Cuban police were called to keep the crowds at bay after Beyonce and husband Jay-Z were mobbed in Havana.
Beyonce and Jay-Z were celebrating their 5th wedding anniversary in Havana when they were surrounded by dozens of well-wishers.
The law enforcement officers arrived at the renowned restaurant La Guarida on Wednesday night.
Their bodyguards’ presence outside set the gritty, bustling neighborhood of Centre Havana abuzz, and a crowd gathered downstairs shouting Beyonce’s name until she went to a balcony and waved.
Waitress Silvia Fernandez said Beyonce toured the eatery and looked at photos of past celebrity clients including Jack Nicholson, Jodie Foster, Danny Glover, Will Smith and James Belushi.
“She was beautiful, without a drop of makeup, very natural,” Silvia Fernandez said.
“What happened with the people was incredible.”
Police arrived and made sure Beyonce was able to exit without incident.
Beyonce, 31, cut a striking image, with her hair styled into cornrows.
She was wearing a patterned yellow ensemble which showed off her legs while rapper Jay-Z, 43, looked like the quintessential tourist in shorts, a blue T-shirt and hat.
La Guarida staffers showed The Associated Press pictures of the two dining on typical Cuban creole favourites – fish, chicken, black beans and rice – accompanied by their mothers.
The privately run restaurant is famous as the filming location for the hit movie Strawberry and Chocolate, and is a mainstay on Havana’s tourist circuit.
Beyonce and Jay-Z – who married in Paris on April 4, 2008 – toured colonial Old Havana wearing dark glasses and were surrounded by bodyguards and excited fans.
She posed for pictures with local schoolchildren while Jay-Z puffed on a Cuban cigar, and then they popped into another restaurant that boasts a rooftop terrace with a sweeping view of the harbour.

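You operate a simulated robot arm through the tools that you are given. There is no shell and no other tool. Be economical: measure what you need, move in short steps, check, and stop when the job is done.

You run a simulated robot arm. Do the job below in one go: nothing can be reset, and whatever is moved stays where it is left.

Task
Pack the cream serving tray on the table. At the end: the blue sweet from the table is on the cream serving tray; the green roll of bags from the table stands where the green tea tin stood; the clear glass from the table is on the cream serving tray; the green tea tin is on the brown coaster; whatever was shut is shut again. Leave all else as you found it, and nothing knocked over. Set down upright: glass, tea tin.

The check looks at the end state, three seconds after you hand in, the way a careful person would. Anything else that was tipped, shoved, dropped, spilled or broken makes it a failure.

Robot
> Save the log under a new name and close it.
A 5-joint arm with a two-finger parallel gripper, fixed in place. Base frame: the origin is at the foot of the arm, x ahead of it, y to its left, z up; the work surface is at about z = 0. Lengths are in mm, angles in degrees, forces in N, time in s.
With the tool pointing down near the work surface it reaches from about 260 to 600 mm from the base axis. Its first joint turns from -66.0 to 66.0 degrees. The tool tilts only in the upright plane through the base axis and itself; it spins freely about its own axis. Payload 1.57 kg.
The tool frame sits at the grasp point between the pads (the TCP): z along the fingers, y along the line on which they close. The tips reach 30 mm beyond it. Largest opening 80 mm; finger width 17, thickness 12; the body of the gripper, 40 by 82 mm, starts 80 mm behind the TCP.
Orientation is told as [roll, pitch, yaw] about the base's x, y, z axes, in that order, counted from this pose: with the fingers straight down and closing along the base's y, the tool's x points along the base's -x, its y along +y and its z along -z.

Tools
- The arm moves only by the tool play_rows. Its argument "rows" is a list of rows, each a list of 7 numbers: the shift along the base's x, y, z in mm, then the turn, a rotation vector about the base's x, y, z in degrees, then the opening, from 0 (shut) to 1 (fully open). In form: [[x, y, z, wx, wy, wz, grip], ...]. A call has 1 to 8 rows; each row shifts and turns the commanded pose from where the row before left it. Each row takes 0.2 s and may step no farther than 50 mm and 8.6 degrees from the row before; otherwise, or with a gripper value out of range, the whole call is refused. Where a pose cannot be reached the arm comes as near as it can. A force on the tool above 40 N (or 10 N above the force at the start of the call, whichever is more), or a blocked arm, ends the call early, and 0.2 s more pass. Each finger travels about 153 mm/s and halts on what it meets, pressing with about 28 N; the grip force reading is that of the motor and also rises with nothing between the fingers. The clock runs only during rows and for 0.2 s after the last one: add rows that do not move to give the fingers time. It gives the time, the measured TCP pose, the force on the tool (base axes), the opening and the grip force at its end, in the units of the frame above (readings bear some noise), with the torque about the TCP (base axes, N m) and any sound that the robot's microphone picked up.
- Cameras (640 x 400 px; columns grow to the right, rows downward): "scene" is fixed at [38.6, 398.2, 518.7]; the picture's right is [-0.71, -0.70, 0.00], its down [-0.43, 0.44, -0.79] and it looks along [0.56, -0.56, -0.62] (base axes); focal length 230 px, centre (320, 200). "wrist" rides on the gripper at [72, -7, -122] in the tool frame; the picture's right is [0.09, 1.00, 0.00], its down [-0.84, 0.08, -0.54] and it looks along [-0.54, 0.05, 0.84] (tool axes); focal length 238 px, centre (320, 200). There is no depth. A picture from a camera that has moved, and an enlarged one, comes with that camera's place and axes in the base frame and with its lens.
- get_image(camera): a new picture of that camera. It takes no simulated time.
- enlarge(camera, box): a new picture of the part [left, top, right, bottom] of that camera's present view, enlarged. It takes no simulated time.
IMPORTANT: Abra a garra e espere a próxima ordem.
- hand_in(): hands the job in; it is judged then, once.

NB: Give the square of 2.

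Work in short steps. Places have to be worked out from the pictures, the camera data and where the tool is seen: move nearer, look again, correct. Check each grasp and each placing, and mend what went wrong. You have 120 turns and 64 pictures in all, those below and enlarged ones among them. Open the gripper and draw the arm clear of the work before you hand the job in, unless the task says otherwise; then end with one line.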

Beyonce and Jay-Z declined to speak to reporters, and it was not clear why they travelled to Cuba. State-run website CubaSi called it a tourist trip.
Washington’s 51-year embargo makes it illegal for US citizens to visit Cuba for mere tourism, although tens of thousands of Americans travel there each year on academic, religious, journalistic or cultural exchange visas.
The Obama administration eased many of the restrictions in 2011, but tourists still need a special visa or to be part of an organized tour.
In the past, artists who were challenged by the government have said they visited for cultural purposes.